Almagro est l'un des 41 quartiers de la gigantesque Buenos Aires. Moins typique que celui de la Boca, il est néanmoins l'un des plus populaires de la capitale argentine. Encerclé par le tramway, les abattoirs et les nombreuses églises construites par les immigrés basques et italiens, le cœur d'Almagro bat au verbe du cercle des poètes disparus, les ‘boedistas' (un mouvement littéraire local pro-communiste et néoréaliste né dans le quartier) et vit pour son club de foot : le désormais centenaire San Lorenzo de Almagro.

Il y a quelques jours les Azulgranas porteno ont fêté leur centenaire en grande pompe. Viggo Mortensen, Diego Maradona himself et Cristina Kirchner, la présidente botoxée de la république rendaient hommage au troisième plus grand club de l’histoire du football du pays.

Après Boca et River, San Lorenzo est en effet l’institution qui a accueilli le plus de spectateurs dans le pays.

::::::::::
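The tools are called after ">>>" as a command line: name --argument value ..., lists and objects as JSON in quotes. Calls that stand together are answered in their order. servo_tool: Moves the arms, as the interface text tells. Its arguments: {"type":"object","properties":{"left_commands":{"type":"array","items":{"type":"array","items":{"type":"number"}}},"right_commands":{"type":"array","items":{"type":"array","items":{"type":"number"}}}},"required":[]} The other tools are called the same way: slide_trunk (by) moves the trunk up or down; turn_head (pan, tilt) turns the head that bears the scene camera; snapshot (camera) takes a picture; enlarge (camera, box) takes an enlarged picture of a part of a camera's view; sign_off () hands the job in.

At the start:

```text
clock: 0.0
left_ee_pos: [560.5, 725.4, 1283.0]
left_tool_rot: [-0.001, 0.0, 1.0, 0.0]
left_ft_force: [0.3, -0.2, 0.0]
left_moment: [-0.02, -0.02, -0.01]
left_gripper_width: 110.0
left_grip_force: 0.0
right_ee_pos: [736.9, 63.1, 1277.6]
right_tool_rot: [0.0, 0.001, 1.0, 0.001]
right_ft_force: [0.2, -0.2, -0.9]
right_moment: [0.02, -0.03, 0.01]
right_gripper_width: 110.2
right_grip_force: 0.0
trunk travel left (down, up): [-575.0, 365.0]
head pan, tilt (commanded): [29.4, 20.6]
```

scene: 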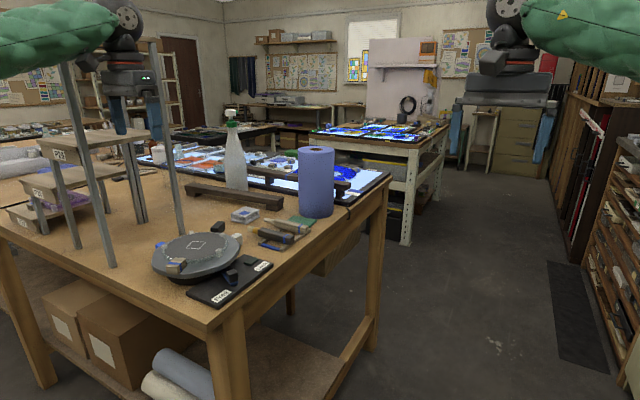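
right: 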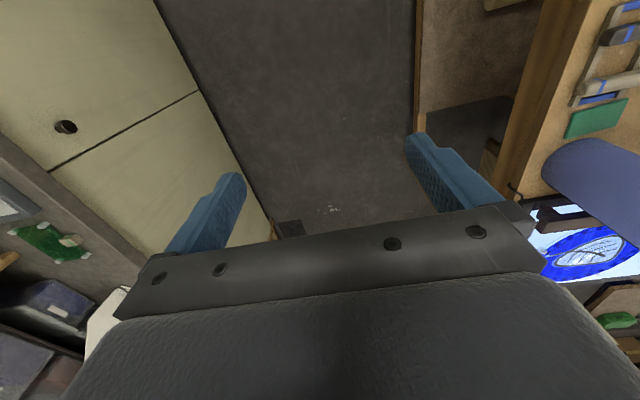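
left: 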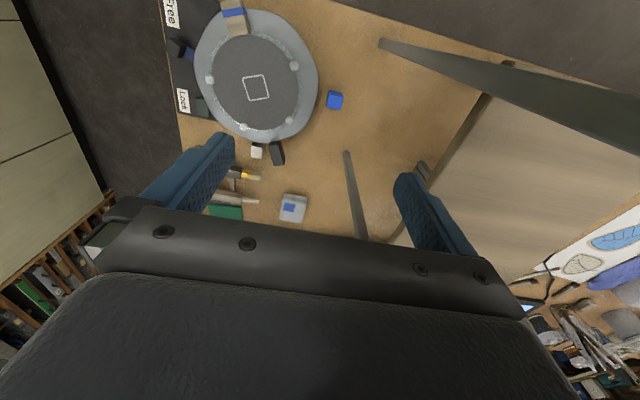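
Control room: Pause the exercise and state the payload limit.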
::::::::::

Rien ou presque n’explique la ferveur que peut soulever San Lorenzo. Le club de Boedo n’a pas le palmarès le plus garni du pays, ni même le jeu le plus flamboyant du championnat, d’ailleurs il est l’un des seuls ‘historico’ (Racing, Boca, River, Independiente) à avoir connu les affres de la deuxième division en 1981. Pire, San Lorenzo n’a jamais fourni de grand joueur à l’Albiceleste. Mais paradoxalement, ce club semble toujours avoir feinté l’anonymat.

Il y a quelques années, Menotti avait déclaré que si « Maradona avait évolué à San Lorenzo au lieu de Boca, los Cuervos serait aujourd’hui le plus grand et le plus aimé des clubs argentins » . Dieu a préféré Boca, mais la dimension mystique a toujours plané autour des Azulgranas.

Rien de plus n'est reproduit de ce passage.